Ramaswamy also offered a clue as to this administration’s priorities, noting that during Trump’s first term, he worked to reverse a proposed “zeroing out” of capacity funding provided under the Hatch Act and Smith-Lever Act.
Ramaswamy hearkened back to Abraham Lincoln’s establishment of the land grant system in 1862 in describing the work of researchers. Scientists at ARS, the Forest Service, Food Safety and Inspection Service and NIFA experiment stations “are the economic engines” of America. “So if you destroy your economic engine, how are you going to make America great again?”
Meanwhile, USDA employees are bracing for staffing cuts. April 8 was the deadline for them to decide whether to take a deferred resignation offer from the department or hang on and hope to survive planned reductions in force.
A report in Government Executive April 7 said some employees have been told to expect the department to cut back to 2019 staffing levels, which would mean a reduction of about 9,000 of its approximately 98,000 employees.

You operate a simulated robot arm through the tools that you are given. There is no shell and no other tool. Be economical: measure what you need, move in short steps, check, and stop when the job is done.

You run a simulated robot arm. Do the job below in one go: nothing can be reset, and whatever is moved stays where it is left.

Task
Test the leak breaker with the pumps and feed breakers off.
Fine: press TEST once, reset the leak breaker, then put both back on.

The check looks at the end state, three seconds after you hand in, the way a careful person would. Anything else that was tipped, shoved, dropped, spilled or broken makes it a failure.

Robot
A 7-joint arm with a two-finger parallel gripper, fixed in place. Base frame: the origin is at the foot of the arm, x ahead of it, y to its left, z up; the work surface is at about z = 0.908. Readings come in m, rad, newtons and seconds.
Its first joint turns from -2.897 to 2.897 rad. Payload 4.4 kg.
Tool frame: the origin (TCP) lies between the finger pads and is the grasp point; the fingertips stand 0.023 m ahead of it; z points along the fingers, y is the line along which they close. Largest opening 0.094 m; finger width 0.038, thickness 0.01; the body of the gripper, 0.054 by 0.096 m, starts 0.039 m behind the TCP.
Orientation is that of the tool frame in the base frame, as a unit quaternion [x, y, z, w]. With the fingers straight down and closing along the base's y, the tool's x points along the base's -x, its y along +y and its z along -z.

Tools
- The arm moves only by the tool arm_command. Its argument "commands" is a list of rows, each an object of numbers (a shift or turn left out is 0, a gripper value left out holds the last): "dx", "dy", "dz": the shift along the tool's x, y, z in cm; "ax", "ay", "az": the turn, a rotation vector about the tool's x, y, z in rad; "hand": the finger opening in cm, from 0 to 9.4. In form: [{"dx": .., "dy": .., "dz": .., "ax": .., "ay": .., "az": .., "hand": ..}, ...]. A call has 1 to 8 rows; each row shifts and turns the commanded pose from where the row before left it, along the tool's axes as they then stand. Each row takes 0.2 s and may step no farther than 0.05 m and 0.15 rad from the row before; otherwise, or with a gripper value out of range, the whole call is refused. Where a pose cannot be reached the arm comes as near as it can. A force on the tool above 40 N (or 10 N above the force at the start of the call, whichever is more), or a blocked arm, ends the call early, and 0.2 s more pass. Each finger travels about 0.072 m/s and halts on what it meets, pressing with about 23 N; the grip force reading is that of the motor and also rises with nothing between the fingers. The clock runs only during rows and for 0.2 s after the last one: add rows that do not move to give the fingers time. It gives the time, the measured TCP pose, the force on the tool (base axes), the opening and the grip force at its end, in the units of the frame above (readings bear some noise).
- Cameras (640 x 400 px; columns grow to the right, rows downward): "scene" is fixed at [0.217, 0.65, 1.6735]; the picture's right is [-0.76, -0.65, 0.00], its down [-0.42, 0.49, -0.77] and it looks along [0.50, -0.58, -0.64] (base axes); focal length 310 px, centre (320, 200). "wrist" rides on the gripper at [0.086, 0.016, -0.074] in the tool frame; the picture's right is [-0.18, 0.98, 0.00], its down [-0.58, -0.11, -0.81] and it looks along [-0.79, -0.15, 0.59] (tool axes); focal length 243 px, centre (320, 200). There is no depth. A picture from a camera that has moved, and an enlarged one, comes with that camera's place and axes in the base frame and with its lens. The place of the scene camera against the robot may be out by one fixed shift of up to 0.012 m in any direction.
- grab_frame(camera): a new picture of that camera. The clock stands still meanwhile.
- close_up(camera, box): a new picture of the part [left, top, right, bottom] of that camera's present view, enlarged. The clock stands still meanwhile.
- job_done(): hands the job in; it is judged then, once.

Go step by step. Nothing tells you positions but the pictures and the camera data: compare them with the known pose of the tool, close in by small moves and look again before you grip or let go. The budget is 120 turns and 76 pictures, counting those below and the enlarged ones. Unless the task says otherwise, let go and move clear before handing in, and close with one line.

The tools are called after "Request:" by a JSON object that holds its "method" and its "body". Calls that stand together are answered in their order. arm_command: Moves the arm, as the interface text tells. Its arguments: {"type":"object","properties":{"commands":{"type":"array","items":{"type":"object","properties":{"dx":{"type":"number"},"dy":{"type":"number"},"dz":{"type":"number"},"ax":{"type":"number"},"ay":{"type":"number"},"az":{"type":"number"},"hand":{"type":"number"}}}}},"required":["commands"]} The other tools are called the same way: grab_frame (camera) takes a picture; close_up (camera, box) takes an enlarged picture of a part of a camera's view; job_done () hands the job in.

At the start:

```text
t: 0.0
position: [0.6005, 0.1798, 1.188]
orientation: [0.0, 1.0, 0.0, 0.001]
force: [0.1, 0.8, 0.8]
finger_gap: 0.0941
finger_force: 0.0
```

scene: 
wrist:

The article also said USDA staff had been told to expect relocation of some employees to three undisclosed “hubs” somewhere in the U.S.
“It's a mess right now,” said Ethan Roberts, a physical science technician in Peoria, Illinois, and president of American Federation of Government Employees Local 3247, who spoke with Agri-Pulse on Friday. “It's all rumors.”
Roberts said he’s been trying to coordinate with congressional offices, “trying to get Congress to maybe shake some information out of the USDA, but I've only just started working on that, and they've only just started working on it. So it's all hearsay.”
However, he added, “The general feeling is we're going to get hammered. And we just don't know how much, but it's not going to be good. That's what the administration was telling us.”
Roberts said at a recent meeting with management, the message changed from the usual “we’’ll get through this together” – the line that’s been used in the past during difficult times – to “do what you think is best for you and your family.”
“That was such a shock,” he said.
A USDA employee who spoke on condition of anonymity said morale in their agency was “horrible.”
“We are exhausted and demoralized,” this person said, predicting that many people will take “DRP 2.0,” the second deferred resignation proposal offered.
Asked for details about the cuts, a USDA spokesperson said, “Under President Trump’s leadership, USDA is being transparent about plans to optimize and reduce our workforce and to return the department to a customer service-focused, farmer-first agency. We have a solemn responsibility to be good stewards of Americans’ hard-earned taxpayer dollars and to ensure that every dollar is being spent as effectively as possible to serve the people. Secretary Rollins is actively pursuing plans to reduce USDA’s workforce to better serve the needs of the people we serve.”